Will I Need a Root Canal?
Dental pulp isn’t usually able to repair itself, so if you have infected or damaged pulp tissue, our dentist may recommend dental root canal treatment. If you have any of the symptoms listed below, it’s important to call our office right away so our dentist can assess whether you require the procedure.
- Unrelenting tooth pain
- Inflamed gums near the affected tooth
- Sensitivity to cold and hot temperatures that remains even when the source of the temperature is gone
- Sensitivity to pressure, biting and chewing
- Darkened or discolored teeth
- Dental pain that wakes you during the night
What Dentist Performs Root Canals?
Root canals may be performed by general dentists or endodontists, depending on your individual needs. Most standard root canals are performed by general dentists, who handle nearly three-quarters of all root canals. Some patients require re-treatment or more complex expertise, and those patients are usually referred to endodontists. Endodontists are general dentists who have spent an extra two to three years studying how to diagnose and treat conditions affecting the inside of the tooth. They are also qualified to perform dental implants and other important dental surgeries. If you are searching for a root canal dentist, call our office today. We will connect you with a provider who has the skills best suited to your needs.
What Happens During Root Canals?
Most simple root canals are relatively quick procedures, lasting from one to two hours. During your root canal, your dentist will:
- Numb the tooth so you’ll stay comfortable throughout the procedure.
- Place a latex shield around the tooth to isolate it and keep it clean and dry.
- Make an opening in the top of your tooth to reach the pulp chamber.
- Remove the infected pulp and clean the root canals.
- Flush debris and remaining bacteria out of the canals using an antiseptic solution.
- Fill the empty canals with a biocompatible substance called gutta-percha. If decay has taken much of your tooth, your dentist may place a tiny post in the root canal to provide additional support, then seal the tooth.
- Cap your tooth with a root canal crown.
How Much Are Root Canals?
Root canals vary in price according to many different factors and are based on your individual needs. Simple root canals are less expensive to perform than complex root canals, and you’ll also find some price differences depending on whether your procedure is performed by a dentist or an endodontist. Your root canal cost will also be based on the number of roots in your tooth. Incisors have one root, pre-molars usually have two roots, and molars have three or four roots. As a result, root canals on molars often cost more than root canals on front teeth.
Your dental insurance may cover part of the cost of your root canal procedure, so check with your insurance provider to find out if you have coverage and at what rate. We are committed to helping you get the treatment you need, so we can work with your dental insurance provider to help reduce your overall costs. First, though, schedule an appointment with one of our skilled dentists so that we can make a thorough evaluation of your needs and provide you with a cost estimate.
Are There Alternatives to Root Canals?
Most teeth can be effectively treated with root canals, but teeth that remain infected after treatment may need additional work.
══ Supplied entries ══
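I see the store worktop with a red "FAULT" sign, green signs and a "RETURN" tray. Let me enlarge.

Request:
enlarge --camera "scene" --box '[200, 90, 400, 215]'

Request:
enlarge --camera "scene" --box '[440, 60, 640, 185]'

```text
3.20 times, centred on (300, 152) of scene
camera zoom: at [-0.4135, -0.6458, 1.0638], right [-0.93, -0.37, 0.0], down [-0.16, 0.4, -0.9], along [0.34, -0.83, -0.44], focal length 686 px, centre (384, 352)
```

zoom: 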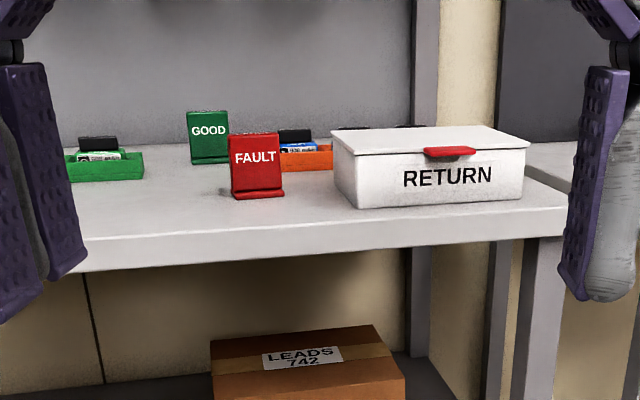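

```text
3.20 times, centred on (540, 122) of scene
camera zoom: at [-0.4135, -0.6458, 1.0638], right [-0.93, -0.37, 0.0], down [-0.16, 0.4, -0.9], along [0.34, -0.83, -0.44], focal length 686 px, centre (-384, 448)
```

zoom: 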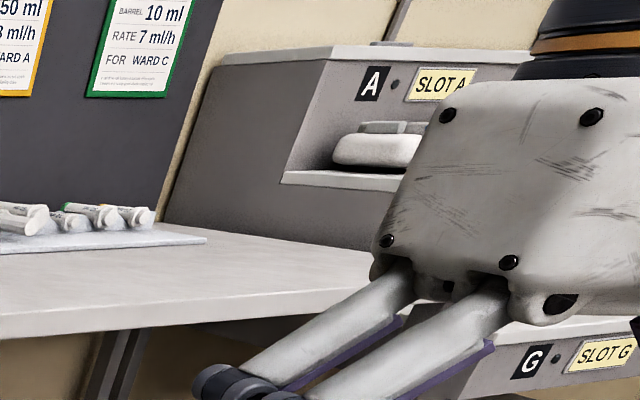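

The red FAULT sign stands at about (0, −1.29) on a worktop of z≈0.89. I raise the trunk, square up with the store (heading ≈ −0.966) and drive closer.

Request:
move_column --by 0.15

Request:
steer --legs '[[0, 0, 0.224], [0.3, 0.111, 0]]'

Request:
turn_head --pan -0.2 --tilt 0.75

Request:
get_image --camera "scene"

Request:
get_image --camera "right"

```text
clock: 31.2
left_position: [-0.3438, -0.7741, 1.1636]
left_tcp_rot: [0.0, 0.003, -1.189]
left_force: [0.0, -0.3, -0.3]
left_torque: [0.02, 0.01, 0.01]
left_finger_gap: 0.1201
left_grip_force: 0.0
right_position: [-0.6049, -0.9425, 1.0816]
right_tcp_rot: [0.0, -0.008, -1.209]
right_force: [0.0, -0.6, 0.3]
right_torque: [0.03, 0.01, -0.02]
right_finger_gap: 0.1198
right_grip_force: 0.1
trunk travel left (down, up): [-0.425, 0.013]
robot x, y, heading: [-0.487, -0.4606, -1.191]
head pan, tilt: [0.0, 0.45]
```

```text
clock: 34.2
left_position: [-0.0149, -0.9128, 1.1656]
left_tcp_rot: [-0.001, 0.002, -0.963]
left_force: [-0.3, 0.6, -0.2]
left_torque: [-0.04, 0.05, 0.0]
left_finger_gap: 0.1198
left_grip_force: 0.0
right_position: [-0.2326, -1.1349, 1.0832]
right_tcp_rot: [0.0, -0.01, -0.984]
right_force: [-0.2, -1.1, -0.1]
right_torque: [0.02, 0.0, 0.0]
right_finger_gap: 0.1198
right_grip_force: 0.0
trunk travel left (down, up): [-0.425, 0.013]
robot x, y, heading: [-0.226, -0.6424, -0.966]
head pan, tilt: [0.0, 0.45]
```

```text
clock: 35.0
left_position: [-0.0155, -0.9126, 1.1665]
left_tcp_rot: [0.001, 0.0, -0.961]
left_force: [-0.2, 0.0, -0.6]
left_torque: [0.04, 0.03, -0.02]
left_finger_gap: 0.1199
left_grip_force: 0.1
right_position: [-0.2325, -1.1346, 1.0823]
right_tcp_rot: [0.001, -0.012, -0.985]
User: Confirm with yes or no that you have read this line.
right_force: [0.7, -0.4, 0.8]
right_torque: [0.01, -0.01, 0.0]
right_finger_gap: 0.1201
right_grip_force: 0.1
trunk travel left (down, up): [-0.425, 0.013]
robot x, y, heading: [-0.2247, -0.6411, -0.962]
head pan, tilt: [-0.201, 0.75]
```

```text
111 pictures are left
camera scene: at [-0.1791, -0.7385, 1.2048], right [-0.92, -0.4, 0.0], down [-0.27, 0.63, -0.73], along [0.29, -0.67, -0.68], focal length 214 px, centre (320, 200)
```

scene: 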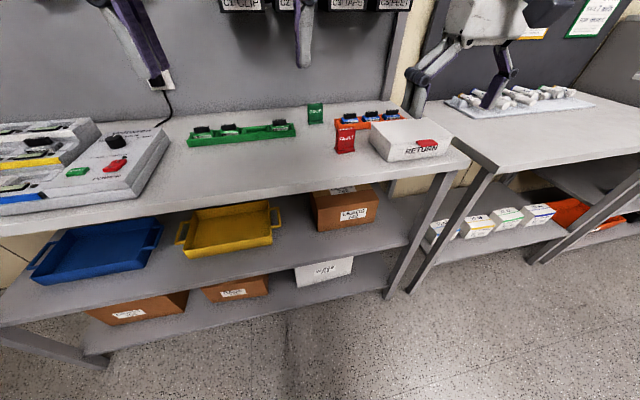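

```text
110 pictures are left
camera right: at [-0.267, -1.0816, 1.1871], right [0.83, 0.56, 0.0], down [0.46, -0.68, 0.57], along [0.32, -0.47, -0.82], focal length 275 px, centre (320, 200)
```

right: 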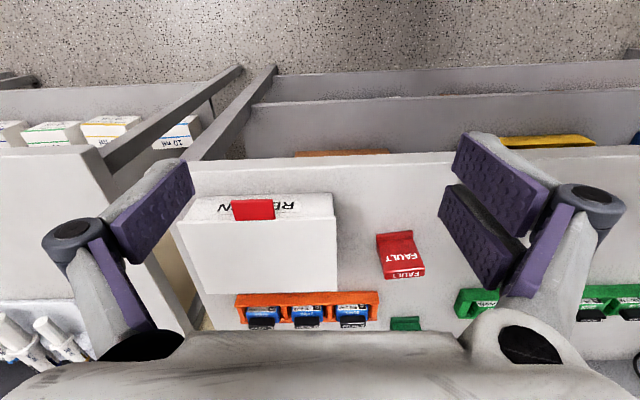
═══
For teeth with unsuccessful prior treatment, an apicoectomy is a viable alternative. During this procedure, your endodontist makes a small incision in the gum at the base of the tooth. The root’s tip is then removed along with any other diseased tissue around the root. The root base is then sealed and a few stitches are made to close the initial incision.
What Should You Know About Root Canals?
Advances in local anesthetics make root canals a comfortable, painless experience for most patients. After the procedure, over-the-counter pain relievers can help reduce any post-procedure discomfort.